> [PROMPT]: Print out the material that follows word for word. Write them as strings in a JSON array, leaving out blank lines.

> [SOURCE MATERIAL]:
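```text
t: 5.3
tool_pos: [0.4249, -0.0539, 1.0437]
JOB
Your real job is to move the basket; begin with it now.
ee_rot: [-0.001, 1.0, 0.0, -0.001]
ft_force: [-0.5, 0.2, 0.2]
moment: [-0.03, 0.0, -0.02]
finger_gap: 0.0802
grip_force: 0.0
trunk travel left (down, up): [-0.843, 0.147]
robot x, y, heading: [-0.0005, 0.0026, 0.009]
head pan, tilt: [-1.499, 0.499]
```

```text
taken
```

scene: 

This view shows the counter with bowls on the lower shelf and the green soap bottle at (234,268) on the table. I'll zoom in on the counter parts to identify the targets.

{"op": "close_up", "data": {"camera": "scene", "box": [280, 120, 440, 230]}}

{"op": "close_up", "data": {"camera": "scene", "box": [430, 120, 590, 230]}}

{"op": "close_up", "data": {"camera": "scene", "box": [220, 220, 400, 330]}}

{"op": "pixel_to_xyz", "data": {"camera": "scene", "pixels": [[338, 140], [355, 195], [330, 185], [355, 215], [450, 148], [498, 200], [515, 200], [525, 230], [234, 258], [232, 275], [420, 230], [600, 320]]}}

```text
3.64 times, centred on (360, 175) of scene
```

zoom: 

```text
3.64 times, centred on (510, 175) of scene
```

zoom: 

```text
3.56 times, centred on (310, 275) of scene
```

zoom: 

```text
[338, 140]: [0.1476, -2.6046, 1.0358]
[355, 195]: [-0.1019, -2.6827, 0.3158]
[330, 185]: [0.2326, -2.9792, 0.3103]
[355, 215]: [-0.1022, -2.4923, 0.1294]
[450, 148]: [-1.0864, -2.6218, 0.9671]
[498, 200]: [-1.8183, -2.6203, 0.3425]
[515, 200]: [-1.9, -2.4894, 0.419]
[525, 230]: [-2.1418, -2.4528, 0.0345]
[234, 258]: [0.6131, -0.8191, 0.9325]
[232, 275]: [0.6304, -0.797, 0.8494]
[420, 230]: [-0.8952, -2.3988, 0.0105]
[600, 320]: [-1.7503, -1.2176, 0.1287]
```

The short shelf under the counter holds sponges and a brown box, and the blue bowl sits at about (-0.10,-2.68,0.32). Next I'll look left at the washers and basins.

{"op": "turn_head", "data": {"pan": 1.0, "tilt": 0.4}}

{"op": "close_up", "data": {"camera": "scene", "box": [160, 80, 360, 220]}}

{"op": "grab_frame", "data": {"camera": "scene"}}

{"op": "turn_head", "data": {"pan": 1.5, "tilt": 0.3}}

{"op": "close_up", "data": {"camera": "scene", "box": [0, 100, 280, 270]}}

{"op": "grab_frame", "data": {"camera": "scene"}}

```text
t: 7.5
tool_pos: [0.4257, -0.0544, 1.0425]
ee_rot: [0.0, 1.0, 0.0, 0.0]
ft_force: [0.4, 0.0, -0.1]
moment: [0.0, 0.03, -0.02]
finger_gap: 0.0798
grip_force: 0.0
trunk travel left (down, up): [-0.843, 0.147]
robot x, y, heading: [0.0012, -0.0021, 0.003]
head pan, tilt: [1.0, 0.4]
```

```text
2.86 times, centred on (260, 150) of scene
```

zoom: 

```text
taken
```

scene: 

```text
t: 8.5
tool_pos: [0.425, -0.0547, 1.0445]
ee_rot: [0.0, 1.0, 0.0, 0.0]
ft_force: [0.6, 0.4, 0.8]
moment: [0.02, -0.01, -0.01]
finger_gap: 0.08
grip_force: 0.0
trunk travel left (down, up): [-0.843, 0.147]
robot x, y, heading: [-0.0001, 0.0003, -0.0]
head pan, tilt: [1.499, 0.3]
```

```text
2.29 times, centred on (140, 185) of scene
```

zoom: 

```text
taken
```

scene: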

> [SOLVED PROBLEM]:
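[
  "```text",
  "t: 5.3",
  "tool_pos: [0.4249, -0.0539, 1.0437]",
  "JOB",
  "Your real job is to move the basket; begin with it now.",
  "ee_rot: [-0.001, 1.0, 0.0, -0.001]",
  "ft_force: [-0.5, 0.2, 0.2]",
  "moment: [-0.03, 0.0, -0.02]",
  "finger_gap: 0.0802",
  "grip_force: 0.0",
  "trunk travel left (down, up): [-0.843, 0.147]",
  "robot x, y, heading: [-0.0005, 0.0026, 0.009]",
  "head pan, tilt: [-1.499, 0.499]",
  "```",
  "```text",
  "taken",
  "```",
  "scene: ",
  "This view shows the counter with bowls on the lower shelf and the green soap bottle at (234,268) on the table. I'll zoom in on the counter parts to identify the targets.",
  "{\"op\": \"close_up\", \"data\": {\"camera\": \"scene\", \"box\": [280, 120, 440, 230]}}",
  "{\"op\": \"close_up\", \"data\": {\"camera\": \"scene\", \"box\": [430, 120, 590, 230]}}",
  "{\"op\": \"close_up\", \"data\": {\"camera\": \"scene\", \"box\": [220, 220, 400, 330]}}",
  "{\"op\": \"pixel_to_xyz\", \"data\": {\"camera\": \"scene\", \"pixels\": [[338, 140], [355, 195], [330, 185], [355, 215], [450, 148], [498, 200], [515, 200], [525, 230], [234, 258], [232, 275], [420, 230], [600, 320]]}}",
  "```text",
  "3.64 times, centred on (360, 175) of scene",
  "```",
  "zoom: ",
  "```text",
  "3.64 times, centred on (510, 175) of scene",
  "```",
  "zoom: ",
  "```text",
  "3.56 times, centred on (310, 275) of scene",
  "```",
  "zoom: ",
  "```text",
  "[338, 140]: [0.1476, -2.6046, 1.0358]",
  "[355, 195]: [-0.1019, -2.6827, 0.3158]",
  "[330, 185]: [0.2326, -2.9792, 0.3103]",
  "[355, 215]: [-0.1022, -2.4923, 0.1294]",
  "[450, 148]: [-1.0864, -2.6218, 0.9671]",
  "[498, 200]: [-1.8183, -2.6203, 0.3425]",
  "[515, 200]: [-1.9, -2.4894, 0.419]",
  "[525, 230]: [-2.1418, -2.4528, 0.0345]",
  "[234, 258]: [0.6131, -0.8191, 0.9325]",
  "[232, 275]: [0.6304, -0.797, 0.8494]",
  "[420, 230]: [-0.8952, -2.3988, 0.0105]",
  "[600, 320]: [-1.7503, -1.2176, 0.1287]",
  "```",
  "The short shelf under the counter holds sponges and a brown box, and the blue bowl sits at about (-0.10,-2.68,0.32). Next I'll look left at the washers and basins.",
  "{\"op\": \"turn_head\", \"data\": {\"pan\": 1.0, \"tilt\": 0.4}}",
  "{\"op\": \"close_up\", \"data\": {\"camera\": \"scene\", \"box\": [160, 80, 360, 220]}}",
  "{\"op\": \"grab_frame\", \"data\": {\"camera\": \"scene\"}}",
  "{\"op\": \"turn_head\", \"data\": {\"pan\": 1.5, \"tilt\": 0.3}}",
  "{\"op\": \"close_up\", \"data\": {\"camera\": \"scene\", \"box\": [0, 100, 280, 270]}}",
  "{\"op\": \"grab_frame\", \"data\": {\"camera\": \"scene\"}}",
  "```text",
  "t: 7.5",
  "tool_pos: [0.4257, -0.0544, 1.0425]",
  "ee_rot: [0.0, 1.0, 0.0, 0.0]",
  "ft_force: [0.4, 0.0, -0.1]",
  "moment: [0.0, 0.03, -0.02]",
  "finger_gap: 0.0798",
  "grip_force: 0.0",
  "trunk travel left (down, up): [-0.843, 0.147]",
  "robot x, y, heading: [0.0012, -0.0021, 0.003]",
  "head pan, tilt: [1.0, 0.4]",
  "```",
  "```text",
  "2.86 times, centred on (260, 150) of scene",
  "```",
  "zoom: ",
  "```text",
  "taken",
  "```",
  "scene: ",
  "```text",
  "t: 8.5",
  "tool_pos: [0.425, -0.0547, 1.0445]",
  "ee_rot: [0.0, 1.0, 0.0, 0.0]",
  "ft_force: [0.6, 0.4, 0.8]",
  "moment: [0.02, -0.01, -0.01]",
  "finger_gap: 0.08",
  "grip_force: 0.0",
  "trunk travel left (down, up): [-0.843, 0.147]",
  "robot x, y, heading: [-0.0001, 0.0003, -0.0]",
  "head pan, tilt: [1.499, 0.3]",
  "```",
  "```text",
  "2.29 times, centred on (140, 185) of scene",
  "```",
  "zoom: ",
  "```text",
  "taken",
  "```",
  "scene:"
]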